Такой стиль жизни сложился еще в Мюнхене. Лекции Зоммерфельда начинались в девять утра. Прийти к началу было для Паули невозможно. Он договорился с профессором, чтобы тот не стирал с доски последние формулы, а Паули, придя в полдень, по ним восстанавливал весь ход лекции. Зоммерфельд, сразу оценивший гениальность своего ученика, не возражал.

Соседи Паули в тихом провинциальном Гёттингене пугались, видя на рассвете, как он сидит за письменным столом и раскачивается, словно молящийся Будда. Максу Борну приходилось успокаивать их, объясняя, что он «полностью нормальный, только гений» [Born, 1975 стр. 291]

Борн, которому осенью 1921 года пошел сорокой год, чувствовал себя не очень хорошо: обострилась бронхиальная астма, которой он страдал с детства.

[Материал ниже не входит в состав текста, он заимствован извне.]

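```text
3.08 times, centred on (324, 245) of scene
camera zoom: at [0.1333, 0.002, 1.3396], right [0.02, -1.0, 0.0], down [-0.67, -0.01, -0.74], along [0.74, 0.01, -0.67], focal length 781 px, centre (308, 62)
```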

Другу Эйнштейну он жаловался в октябре, что в конце июня простудился, и хотя три недели провел в Эрвальде в Тироле, до конца так и не восстановился. Как обычно, осложнением простуды стала астма: «в течение месяцев ни одна ночь не проходила без астматических приступов» [Einstein-Born, 1969 стр. 88]. Положение осложнялось тем, что начинался учебный семестр, в котором Борн читал студентам лекции в первой половине дня с 11 до 12 часов. В дни, когда профессор был прикован к постели, его должен был заменить ассистент. Но Паули после ночной работы часто об этом забывал. Чтобы лекция не сорвалась, Борн в половине одиннадцатого посылал к Паули служанку, и она часто находила молодого ассистента, спящего как ни в чем не бывало [Born, 1975 стр. 291].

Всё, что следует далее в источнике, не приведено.